## begin Data
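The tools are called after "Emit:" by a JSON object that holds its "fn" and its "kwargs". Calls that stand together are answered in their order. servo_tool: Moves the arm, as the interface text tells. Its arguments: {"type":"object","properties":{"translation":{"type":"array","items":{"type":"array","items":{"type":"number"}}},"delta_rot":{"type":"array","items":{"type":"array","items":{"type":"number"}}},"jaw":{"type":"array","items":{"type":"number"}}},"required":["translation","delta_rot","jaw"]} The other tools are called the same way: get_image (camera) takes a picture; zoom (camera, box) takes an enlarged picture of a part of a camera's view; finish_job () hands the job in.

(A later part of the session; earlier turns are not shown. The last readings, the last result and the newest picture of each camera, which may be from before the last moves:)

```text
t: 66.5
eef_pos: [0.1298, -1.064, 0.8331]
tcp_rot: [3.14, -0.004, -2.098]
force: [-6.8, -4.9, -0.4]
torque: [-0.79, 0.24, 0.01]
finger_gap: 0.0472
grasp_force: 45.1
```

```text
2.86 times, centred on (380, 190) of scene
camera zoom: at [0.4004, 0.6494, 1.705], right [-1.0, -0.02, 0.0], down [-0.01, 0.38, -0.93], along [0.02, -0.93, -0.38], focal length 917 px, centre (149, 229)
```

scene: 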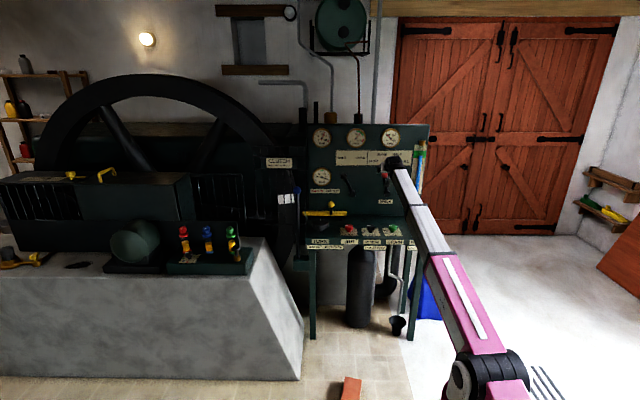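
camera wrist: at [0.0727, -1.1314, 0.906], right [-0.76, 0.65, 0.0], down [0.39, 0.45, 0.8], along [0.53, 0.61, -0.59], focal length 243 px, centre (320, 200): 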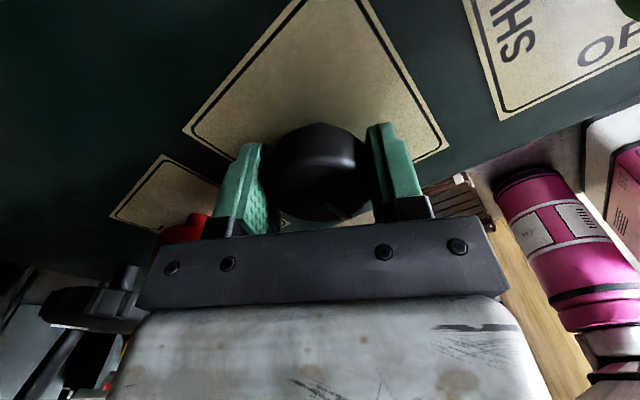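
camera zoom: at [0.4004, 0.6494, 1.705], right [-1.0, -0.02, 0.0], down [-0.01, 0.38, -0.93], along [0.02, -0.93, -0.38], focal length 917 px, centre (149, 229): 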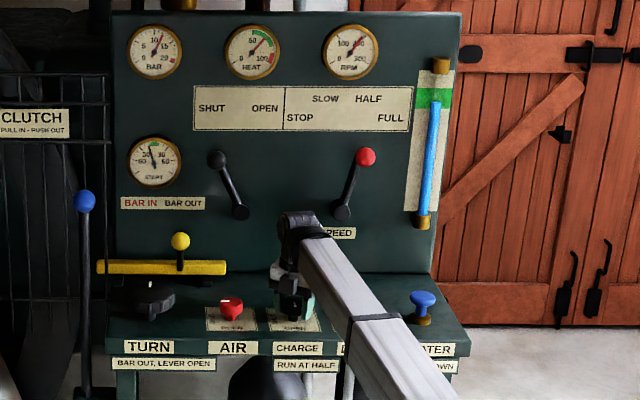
## end Data
■ Task ■
Identify lines with the string "part". Copy each one.

■ Task answer ■
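The tools are called after "Emit:" by a JSON object that holds its "fn" and its "kwargs". Calls that stand together are answered in their order. servo_tool: Moves the arm, as the interface text tells. Its arguments: {"type":"object","properties":{"translation":{"type":"array","items":{"type":"array","items":{"type":"number"}}},"delta_rot":{"type":"array","items":{"type":"array","items":{"type":"number"}}},"jaw":{"type":"array","items":{"type":"number"}}},"required":["translation","delta_rot","jaw"]} The other tools are called the same way: get_image (camera) takes a picture; zoom (camera, box) takes an enlarged picture of a part of a camera's view; finish_job () hands the job in.
(A later part of the session; earlier turns are not shown. The last readings, the last result and the newest picture of each camera, which may be from before the last moves:)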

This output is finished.